## READING PASSAGE:
Redrawing the Poverty Line
The Pitch: Economic Update for December 4th, 2025
Friends,
Over Thanksgiving week, the economics world was swept up in a debate over how the federal government measures the poverty line in the United States. Finance writer Michael W. Green started the conversation with a bombshell newsletter on November 23rd.
Green explained that he had never questioned how the government calculates which families are living in poverty. The number, he writes, “seemed apolitical, an actuarial fact calculated by serious people in government offices. A line someone else drew decades ago that we use to define who is ‘poor,’ who is ‘middle class,’ and who deserves help. It was infrastructure—invisible, unquestioned, foundational.”
But Green’s acceptance of the poverty line came into question when he encountered a line in a research paper that explained how the poverty line was initially established. “The U.S. poverty line is calculated as three times the cost of a minimum food diet in 1963, adjusted for inflation,” the researchers explained.
Green dove a little deeper into the origins of the poverty line and discovered that the paper was true. “The formula was developed by Mollie Orshansky, an economist at the Social Security Administration. In 1963, she observed that families spent roughly one-third of their income on groceries,” he writes. “Since pricing data was hard to come by for many items, e.g. housing, if you could calculate a minimum adequate food budget at the grocery store, you could multiply by three and establish a poverty line.”

## WRITTEN EXERCISE 1:
Pull out the sentences of the reading passage that run from "Redrawing the Poverty" through "on November 23rd." and give them unchanged.
## WRITTEN EXERCISE 2:
Your answer continues the reading passage from its final sentence.

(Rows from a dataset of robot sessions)
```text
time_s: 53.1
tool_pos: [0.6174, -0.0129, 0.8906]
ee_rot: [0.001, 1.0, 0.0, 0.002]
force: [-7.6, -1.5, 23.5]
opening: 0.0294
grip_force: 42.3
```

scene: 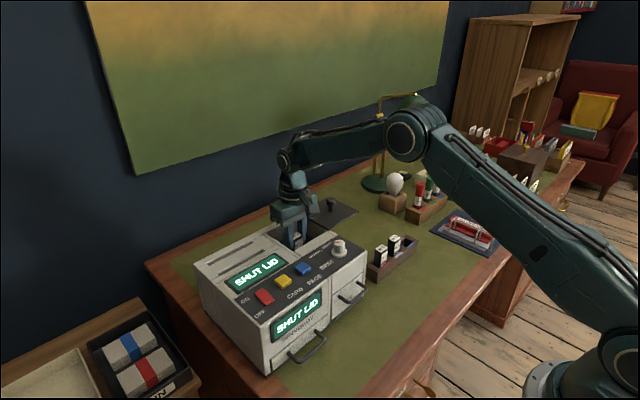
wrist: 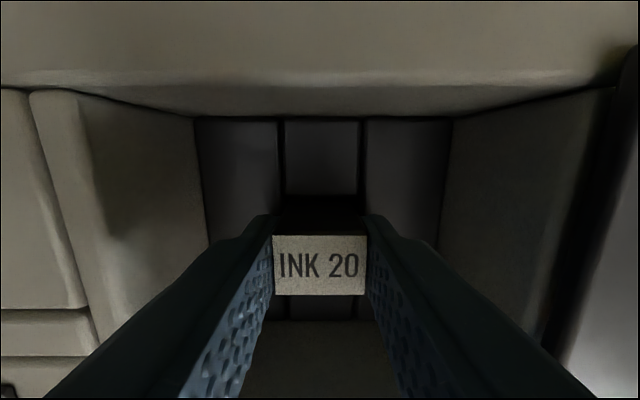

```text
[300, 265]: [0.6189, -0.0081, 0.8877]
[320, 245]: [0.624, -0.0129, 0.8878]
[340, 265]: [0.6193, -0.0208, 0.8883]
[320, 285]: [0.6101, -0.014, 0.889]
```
---
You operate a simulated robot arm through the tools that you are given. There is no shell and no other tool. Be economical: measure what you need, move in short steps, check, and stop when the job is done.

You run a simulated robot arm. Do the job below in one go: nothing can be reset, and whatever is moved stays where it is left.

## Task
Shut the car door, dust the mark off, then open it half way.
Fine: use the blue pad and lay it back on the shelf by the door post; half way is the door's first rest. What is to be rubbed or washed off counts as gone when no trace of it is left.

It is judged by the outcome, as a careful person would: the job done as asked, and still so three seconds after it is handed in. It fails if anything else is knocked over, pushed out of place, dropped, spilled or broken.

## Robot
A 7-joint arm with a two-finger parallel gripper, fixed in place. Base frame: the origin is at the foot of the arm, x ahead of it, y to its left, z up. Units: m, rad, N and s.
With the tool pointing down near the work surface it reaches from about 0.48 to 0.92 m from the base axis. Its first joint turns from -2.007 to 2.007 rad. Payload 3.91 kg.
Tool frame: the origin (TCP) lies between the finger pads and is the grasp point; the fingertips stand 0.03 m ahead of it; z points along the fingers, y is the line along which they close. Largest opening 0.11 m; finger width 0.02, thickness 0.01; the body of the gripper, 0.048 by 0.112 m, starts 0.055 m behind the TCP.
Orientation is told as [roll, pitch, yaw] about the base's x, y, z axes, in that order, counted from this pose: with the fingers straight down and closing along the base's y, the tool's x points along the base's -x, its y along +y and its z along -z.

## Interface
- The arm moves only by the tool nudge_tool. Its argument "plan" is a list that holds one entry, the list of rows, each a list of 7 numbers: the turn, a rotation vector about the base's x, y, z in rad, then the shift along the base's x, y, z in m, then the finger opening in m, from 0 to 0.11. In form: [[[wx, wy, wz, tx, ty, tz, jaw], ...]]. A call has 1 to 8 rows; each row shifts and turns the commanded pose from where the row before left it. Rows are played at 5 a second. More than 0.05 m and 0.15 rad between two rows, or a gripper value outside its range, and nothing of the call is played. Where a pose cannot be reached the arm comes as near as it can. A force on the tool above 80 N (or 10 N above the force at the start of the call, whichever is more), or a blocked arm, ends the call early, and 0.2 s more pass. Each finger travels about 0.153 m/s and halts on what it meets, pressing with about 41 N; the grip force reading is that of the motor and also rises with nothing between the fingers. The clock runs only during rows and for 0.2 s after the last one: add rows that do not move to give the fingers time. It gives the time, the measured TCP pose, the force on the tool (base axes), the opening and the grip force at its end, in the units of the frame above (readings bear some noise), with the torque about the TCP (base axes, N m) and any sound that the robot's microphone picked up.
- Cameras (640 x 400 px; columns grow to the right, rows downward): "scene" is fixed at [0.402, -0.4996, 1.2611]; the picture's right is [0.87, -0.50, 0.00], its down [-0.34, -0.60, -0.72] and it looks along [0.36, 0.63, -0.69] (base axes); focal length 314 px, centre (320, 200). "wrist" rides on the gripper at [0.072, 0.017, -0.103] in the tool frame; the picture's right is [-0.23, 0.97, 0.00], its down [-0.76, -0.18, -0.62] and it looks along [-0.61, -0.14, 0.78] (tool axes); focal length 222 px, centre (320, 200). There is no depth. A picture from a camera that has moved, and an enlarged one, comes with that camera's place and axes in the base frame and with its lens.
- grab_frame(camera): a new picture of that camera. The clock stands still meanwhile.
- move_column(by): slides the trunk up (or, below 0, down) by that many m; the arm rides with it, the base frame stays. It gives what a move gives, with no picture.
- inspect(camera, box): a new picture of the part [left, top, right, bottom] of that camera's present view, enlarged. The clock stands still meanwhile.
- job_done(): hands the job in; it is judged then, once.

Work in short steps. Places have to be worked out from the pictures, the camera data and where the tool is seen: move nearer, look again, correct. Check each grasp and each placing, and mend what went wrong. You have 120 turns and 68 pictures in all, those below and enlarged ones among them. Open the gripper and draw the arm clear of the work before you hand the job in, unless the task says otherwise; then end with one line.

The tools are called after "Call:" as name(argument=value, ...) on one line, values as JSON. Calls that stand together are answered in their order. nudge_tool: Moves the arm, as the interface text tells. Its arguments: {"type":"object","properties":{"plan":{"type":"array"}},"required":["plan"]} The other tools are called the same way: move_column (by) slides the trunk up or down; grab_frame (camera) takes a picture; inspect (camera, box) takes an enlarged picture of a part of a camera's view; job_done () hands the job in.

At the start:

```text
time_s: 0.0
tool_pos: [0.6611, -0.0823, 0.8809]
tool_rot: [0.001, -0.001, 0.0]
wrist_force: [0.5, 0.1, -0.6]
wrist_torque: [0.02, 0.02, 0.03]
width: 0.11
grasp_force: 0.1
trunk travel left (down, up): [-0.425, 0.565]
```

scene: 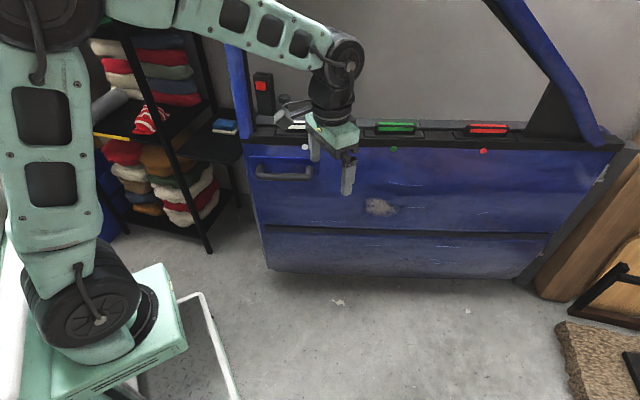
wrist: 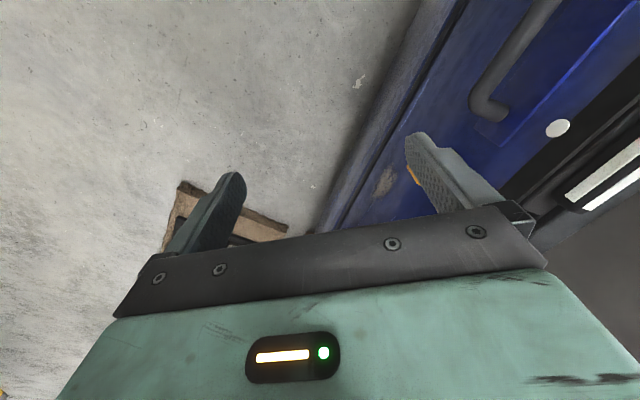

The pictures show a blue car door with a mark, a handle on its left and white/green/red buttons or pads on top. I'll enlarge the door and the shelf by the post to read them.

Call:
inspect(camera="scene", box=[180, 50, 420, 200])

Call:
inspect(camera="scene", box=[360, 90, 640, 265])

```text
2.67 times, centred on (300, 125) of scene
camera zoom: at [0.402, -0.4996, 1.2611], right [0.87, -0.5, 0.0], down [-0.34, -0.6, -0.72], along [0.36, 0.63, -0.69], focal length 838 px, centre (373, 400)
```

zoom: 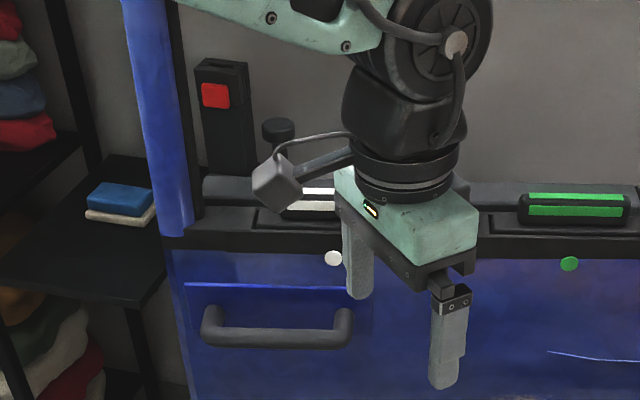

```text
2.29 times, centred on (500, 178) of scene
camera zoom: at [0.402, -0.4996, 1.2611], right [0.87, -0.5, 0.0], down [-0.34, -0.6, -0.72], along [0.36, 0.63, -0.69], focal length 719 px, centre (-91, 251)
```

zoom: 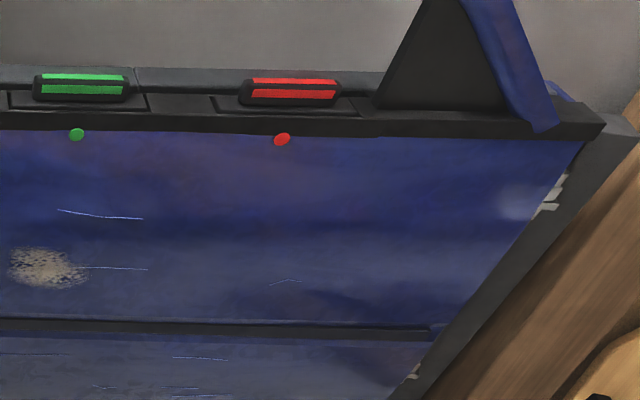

## EXERCISE RESPONSE 1:
Redrawing the Poverty Line
The Pitch: Economic Update for December 4th, 2025
Friends,
Over Thanksgiving week, the economics world was swept up in a debate over how the federal government measures the poverty line in the United States. Finance writer Michael W. Green started the conversation with a bombshell newsletter on November 23rd.

## EXERCISE RESPONSE 2:
“Orshansky’s food-times-three formula was crude, but as a crisis threshold—a measure of ‘too little’—it roughly corresponded to reality,” Green continues. “A family spending one-third of its income on food would spend the other two-thirds on everything else, and those proportions more or less worked. Below that line, you were in genuine crisis. Above it, you had a fighting chance.”
You can probably guess the problem with using that metric to measure poverty more than a half-century later. It’s true that grocery prices have skyrocketed, particularly in the last five years. But Americans are paying so much more for so many other essentials than families in the early 1960s did—health insurance, housing, childcare, college tuition, cars—and while the poverty line does take inflation into account, it doesn’t include those other higher prices.
Green did a little back-of-the-envelope calculation incorporating those price increases and he came to his own poverty line measurement—one that set the economics world on fire: “if you measured income inadequacy today the way Orshansky measured it in 1963, the threshold for a family of four wouldn’t be $31,200,” Green writes. Instead, “It would be somewhere between $130,000 and $150,000.”
If that metric is anywhere near true, it means that millions of American households are silently struggling in poverty. And the number of families earning $150,000 or more annually been actively shrinking throughout the last four decades of the trickle-down era.
There’s much more at Green’s original post and you should read the whole thing.
Jared Bernstein wrote about the poverty line discussion and as usual his thoughts are worth your time. He points out that “Census poverty analysts are well aware of the shortcomings of the official line and have done solid work building out the Supplemental Poverty Measure, which includes both more costs and income, and allows key costs, like housing, to vary geographically.” Right now, the SPM stands near 13 percent of the population, while the traditional poverty line hovers around 10 percent.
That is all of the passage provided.